Please see _GH_TOKEN in the output of tfcmt plan and the pull request comment.
You can confirm _GH_TOKEN is masked as *** properly.

$ tfcmt plan -- terraform plan
tfcmt plan -- terraform plan

Terraform used the selected providers to generate the following execution
plan. Resource actions are indicated with the following symbols:
  + create

Terraform will perform the following actions:

  # google_cloudbuild_trigger.filename_trigger will be created
  + resource "google_cloudbuild_trigger" "filename_trigger" {
      + create_time   = (known after apply)
      + filename      = "cloudbuild.yaml"
      + id            = (known after apply)
      + location      = "us-central1"
      + name          = (known after apply)
      + project       = "hello"
      + substitutions = {
          + "_GH_TOKEN" = "***"
        }
      + trigger_id    = (known after apply)

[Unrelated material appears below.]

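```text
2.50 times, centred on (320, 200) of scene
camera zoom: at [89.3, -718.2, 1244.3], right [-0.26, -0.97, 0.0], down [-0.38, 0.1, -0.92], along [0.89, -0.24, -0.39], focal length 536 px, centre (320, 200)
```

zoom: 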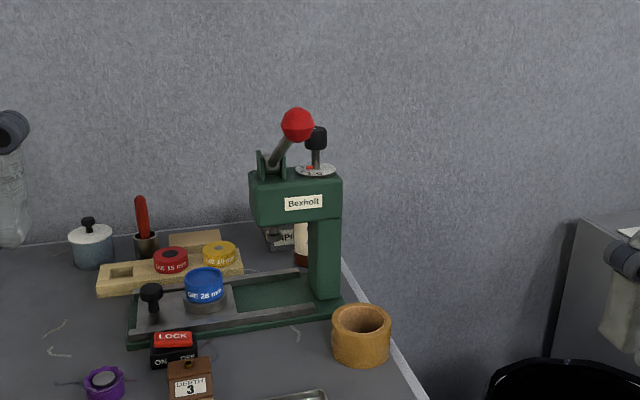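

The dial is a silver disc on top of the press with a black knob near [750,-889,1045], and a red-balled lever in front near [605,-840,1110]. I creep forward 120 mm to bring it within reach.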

      + trigger_template {
          + branch_name = "main"
          + project_id  = (known after apply)
          + repo_name   = "my-repo"
        }
    }

Plan: 1 to add, 0 to change, 0 to destroy.

─────────────────────────────────────────────────────────────────────────────

Note: You didn't use the -out option to save this plan, so Terraform can't
guarantee to take exactly these actions if you run "terraform apply" now.